In 2010 work began with NORD Architecture, the gallery designers, to realize the environmental brief and to plan the layout. The gallery is a single long, narrow space with glazed roof that has been compared, variously, with an Elizabethan long gallery, the nave of a church, and a guildhall. The transition from concept to a designed space meant reducing the object list greatly, and thinking hard about each display so as to explain many things well rather than all things slightly. For each technique explored, a range of furniture forms made in different periods, centers, and styles was chosen. Two of the most striking aspects of furniture revealed by this approach are its diversity in appearance and the continuity in basic techniques over long periods, albeit with ingenious refinements. Unexpected and revelatory juxtapositions are frequent: a Windsor chair (1830–1850) beside Hans Luckhardt’s cantilevered tubular steel chair (1929–1930) in the display “Moulding Solids”; a commode by BVRB (1760–1765) beside Eileen Gray’s Art Deco screen (about 1928) in “Lacquer”; a north Italian chest (1460–1480) and an Indo-Portuguese table (1650–1700), both with geometric inlay, in “Veneering, Marquetry and Inlay.” Sometimes the combinations suggest surprising and complex continuities across wide distances of time and space. At one end of the chronological spine is a late sixteenth-century Augsburg marquetry cabinet (Fig.7), at the other, Eugene Berman’s 1939 surrealist wardrobe (Fig. 8). We might imagine they have little in common until we notice that both are covered in depictions of architectural ruins.
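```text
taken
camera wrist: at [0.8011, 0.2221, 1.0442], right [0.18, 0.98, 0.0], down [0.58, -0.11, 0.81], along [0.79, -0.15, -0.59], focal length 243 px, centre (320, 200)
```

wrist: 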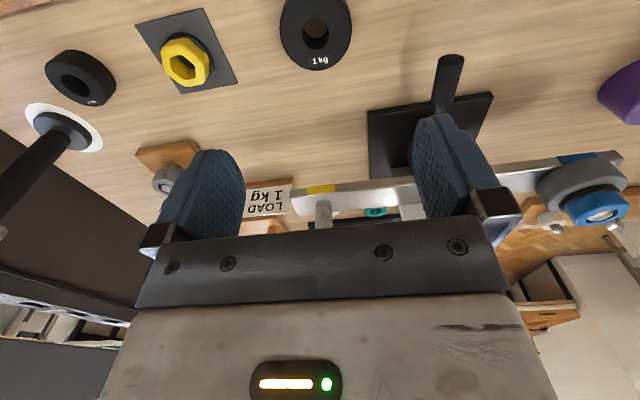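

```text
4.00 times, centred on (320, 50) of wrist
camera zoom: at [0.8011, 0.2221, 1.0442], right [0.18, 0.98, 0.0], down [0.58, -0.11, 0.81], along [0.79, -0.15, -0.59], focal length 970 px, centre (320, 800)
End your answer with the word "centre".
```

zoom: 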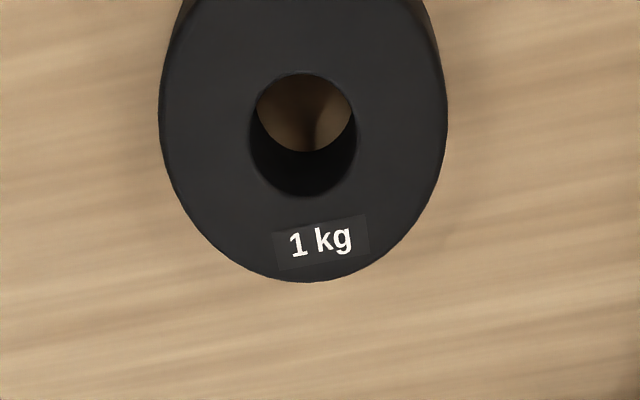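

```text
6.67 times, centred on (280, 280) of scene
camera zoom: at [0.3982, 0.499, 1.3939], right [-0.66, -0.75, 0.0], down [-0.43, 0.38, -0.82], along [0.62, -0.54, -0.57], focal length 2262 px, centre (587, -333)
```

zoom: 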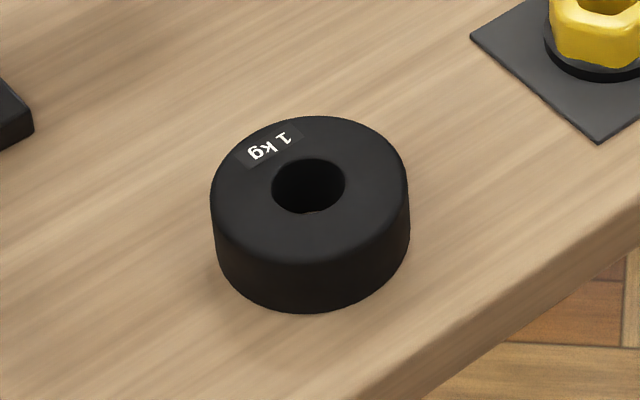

Fig. 10: Armchair frame probably made for the 2nd Duke of Richmond for Richmond House, probably designed by William Kent (ca. 1685–1748) and made by James Richards (active 1721–1767) and William Hallett senior (ca.1707–1781), London, about 1735–1740. Beech and lime, with carved lime and softwood.
One of the gallery themes that emerges vividly is that furniture changes over time, physically as well in use and context. The likelihood that furniture has been repaired, “improved” or otherwise modified during its lifetime is so familiar as to be unremarkable, yet museums have struggled to convey this complexity. Rare, pristine pieces are, of course, fundamentally important, but we omit half the story if we disparage furniture that has been modified. The mahogany cupboard made for Croome Court, Worcestershire, based on a 1764–1766 design by Robert Adam (1728–1792), and with masterful applied carving by Sefferin Alken (1717–1782), is not the original one made for the 6th Earl of Coventry by John Cobb (ca. 1710–1778), but is, in fact, one of two smaller cupboards adapted from it in Cobb’s workshop in 1767, shortly after the construction of the original (Fig. 9).

The gallery also provides an ideal context to display fragmentary, stripped, or damaged furniture that was acquired, sometimes decades ago, for teaching purposes. Such pieces are generally deemed unsuitable for galleries that present an ensemble of glamorous works to convey stories of style or cultural authority. The joinery and cabinet-making display includes an armchair frame (1735–1740) from Richmond House that was acquired in 1975, already stripped (Fig. 10). The frame reveals the structure, later repairs, and the varied quality of carving normally concealed under gesso and gilding. The digital label highlights constructional details like the scarf joint used to reinforce the back uprights, and illustrates another, fully gilded and upholstered chair from the same suite.

Fig. 11: View of the gallery with digital tables and Chair Bench (2012) by Gitta Gschwendtner. To the left, the display Casting Liquids, and to the right the display Stone Decoration.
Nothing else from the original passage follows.